IoT World Europe: Siemens' Chief Shares Best, Worst of IIoT

Devina Pasta, chief digitalization officer of Siemens' power and gas division, lays out her favorite Industrial IoT case study at IoT World Europe and explains how “pilot purgatory” can be avoided.

Art Wittmann

June 14, 2018

3 Min Read
head shot of Siemens' Devina Pasta, Siemens chief digitalization officer

Devina Pasta brings a decade of digital industrial experience to her role at Siemens. Previously she oversaw trains and heavy industry; now she’s responsible for digital transformation in the energy sector.

The Siemens chief digitalization officer for power and gas took the stage multiple times at IoT World Europe and TechXLR8 this week, as a keynote speaker, panelist and TechXLR8 “change maker”, to share her considerable wisdom around digital transformation. When the time came to highlight one industrial digital example that all others should take note of, one in particular sprang to mind.


A rail operator client of Siemens was competing against a flight covering the same route and needed more passengers. They had the edge when it came to journey time, but only narrowly – a 20-minute delay was all it would take to make flying a preferable option. Frequent delays would be particularly disastrous to their business.

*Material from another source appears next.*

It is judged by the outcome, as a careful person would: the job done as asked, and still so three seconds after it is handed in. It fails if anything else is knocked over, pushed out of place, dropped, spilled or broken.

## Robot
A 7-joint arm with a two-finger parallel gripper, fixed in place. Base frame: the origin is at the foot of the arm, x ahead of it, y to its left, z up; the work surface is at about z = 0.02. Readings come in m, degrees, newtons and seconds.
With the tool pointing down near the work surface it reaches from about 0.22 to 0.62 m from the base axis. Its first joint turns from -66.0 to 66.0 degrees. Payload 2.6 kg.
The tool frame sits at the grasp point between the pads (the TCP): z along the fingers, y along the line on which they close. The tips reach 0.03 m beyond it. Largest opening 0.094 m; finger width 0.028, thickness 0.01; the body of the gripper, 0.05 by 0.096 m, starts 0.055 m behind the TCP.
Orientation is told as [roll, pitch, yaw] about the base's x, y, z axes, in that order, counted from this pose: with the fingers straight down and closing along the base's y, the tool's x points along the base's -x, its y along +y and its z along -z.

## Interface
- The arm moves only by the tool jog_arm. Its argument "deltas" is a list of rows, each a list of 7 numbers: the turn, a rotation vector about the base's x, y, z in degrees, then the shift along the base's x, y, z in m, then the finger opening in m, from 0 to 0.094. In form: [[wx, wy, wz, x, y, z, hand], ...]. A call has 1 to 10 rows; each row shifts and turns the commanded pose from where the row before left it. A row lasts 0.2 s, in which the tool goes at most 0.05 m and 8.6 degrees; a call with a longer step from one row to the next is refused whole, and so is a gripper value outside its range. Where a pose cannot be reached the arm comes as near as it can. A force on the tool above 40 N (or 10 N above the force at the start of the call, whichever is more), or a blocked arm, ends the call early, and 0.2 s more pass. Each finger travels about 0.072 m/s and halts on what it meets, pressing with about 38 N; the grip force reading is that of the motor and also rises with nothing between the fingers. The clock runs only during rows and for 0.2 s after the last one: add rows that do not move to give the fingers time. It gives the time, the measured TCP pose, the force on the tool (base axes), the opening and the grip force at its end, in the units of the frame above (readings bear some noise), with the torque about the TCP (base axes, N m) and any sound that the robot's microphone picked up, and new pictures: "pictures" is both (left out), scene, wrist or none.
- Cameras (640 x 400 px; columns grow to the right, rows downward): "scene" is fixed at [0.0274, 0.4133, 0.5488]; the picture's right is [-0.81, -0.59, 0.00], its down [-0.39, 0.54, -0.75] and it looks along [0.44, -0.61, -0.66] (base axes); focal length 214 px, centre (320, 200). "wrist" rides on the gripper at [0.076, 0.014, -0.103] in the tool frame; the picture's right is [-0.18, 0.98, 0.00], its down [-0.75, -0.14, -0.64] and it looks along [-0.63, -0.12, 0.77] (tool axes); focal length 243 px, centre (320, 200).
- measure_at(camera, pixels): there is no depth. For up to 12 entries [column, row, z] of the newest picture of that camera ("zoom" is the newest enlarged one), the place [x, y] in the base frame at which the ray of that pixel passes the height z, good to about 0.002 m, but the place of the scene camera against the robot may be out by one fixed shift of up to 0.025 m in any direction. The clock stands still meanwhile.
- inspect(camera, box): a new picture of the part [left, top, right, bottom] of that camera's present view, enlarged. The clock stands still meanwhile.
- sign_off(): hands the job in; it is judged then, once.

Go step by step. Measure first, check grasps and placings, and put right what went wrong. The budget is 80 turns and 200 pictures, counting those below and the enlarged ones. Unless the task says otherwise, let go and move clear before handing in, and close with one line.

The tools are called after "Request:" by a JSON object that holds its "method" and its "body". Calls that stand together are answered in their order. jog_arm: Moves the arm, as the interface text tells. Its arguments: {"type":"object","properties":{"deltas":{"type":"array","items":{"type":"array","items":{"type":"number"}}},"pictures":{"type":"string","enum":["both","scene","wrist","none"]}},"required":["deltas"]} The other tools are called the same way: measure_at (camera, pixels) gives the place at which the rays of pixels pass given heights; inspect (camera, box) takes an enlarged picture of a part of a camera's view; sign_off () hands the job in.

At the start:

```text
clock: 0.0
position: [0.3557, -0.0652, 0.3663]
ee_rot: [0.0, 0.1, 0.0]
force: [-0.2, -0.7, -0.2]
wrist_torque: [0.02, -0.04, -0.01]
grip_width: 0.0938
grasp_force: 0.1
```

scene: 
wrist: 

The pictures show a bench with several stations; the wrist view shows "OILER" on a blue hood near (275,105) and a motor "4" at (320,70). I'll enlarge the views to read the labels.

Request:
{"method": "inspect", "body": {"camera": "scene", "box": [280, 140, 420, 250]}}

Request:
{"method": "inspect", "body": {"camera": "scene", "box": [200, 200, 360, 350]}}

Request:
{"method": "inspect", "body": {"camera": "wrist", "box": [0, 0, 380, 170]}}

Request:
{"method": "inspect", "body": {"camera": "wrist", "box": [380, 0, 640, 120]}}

Through the combination of many sensors, advanced analytics reporting on train components and predictive maintenance, that rail operator now sees 99.9 percent of its trains run on time. More importantly, they saw a 60 percent increase in passengers switching from plane to train.

The Siemens’ chief also shared her recommendations for avoiding “pilot purgatory,” where IoT projects stall at the pilot phase and are never fully rolled out. She emphasized the need for domain “know-how,” where the team running the project has comprehensive data analytics skills and the relevant experience of putting those talents to use in their particular industry.

[IoT World Europe in London is where industrial enterprises learn to put IoT to work and reap the commercial benefits. Get your tickets and free visitor tickets now.]

The platform in use must be suited to scaling, as the ability to run a pilot does not mean the same platform can scale to cover an entire business. Similarly the information technology and operations technology teams involved must be seamlessly in sync, Pasta says. It’s easy to run a pilot and think all IT/OT issues have been resolved, only to discover that the surface has only been scratched and the bigger pictures brings many more problems with it.

The main theme at this year’s IoT World Europe seems to be dispelling the assumptions of recent years. The Government Technology Agency of Singapore (GovTech) showed that governments don’t have to move slowly when trying new technology – and made it abundantly clear why Singapore is commonly hailed as the world’s smartest city. Airbus Defence & Space said that the value of any new technology or partner should be quickly measured by the revenue they generate, and nothing less. Not too long ago, many were saying that the ROI of these ventures could only be judged in the long term.

Every sector has a clear leader in the IoT space to relate too. It appears there’s now no excuse for industrial companies not to learn from those best practices and get to work on their own IoT strategies, for pilots and beyond.